The contemporary Turkish scholar of Ottoman history, Halil Inalcik, has emphasized how this conception of jihad—as formulated by Molla Khosrew, and both his predecessors and followers—was a primary motivation for the conquests of the Ottoman Turks:

The ideal of gaza, Holy War, was an important factor in the foundation and development of the Ottoman state. Society in the frontier principalities conformed to a particular cultural pattern imbued with the ideal of continuous Holy War and continuous expansion of the Dar ul Islam-the realms of Islam- until they covered the whole world.

Incited by pious Muslim theologians, these ghazis were at the vanguard of both the Seljuk and Ottoman jihad conquests. A.E. Vacalopoulos highlights the role of the dervishes during the Ottoman campaigns:

fanatical dervishes and other devout Muslim leaders…constantly toiled for the dissemination of Islam. They had done so from the very beginning of the Ottoman state and had played an important part in the consolidation and extension of Islam. These dervishes were particularly active in the uninhabited frontier regions of the east. Here they settled down with their families, attracted other settlers, and thus became the virtual founders of whole new villages, whose inhabitants invariably exhibited the same qualities of deep religious fervor.

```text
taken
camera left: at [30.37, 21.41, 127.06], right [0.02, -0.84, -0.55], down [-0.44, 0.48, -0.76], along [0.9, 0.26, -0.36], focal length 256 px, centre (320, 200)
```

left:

From places such as these, the dervishes or their agents would emerge to take part in new military enterprises for the extension of the Islamic state.

The Islamization of Asia Minor was complemented by parallel and subsequent Ottoman jihad campaigns in the Balkans. Vacalopoulos, commenting on the initial Ottoman forays into Thrace during the mid 14th century, and Dimitar Angelov, who provides an overall assessment highlighting the later campaigns of Murad II (1421-1451) and Mehmed II (1451-1481), elucidate the impact of the Ottoman jihad on the vanquished Balkan populations:

From the very beginning of the Turkish onslaught [in Thrace] under Suleiman [son of Sultan Orchan], the Turks tried to consolidate their position by the forcible imposition of Islam. If [the Ottoman historian] Sukrullah is to be believed, those who refused to accept the Moslem faith were slaughtered and their families enslaved. “Where there were bells”, writes the same author [i.e., Sukrullah], “Suleiman broke them up and cast them into fires. Where there were churches he destroyed them or converted them into mosques. Thus, in place of bells there were now muezzins. Wherever Christian infidels were still found, vassalage was imposed on their rulers. At least in public they could no longer say ‘kyrie eleison’ but rather ‘There is no God but Allah’; and where once their prayers had been addressed to Christ, they were now to “Muhammad, the prophet of Allah.’”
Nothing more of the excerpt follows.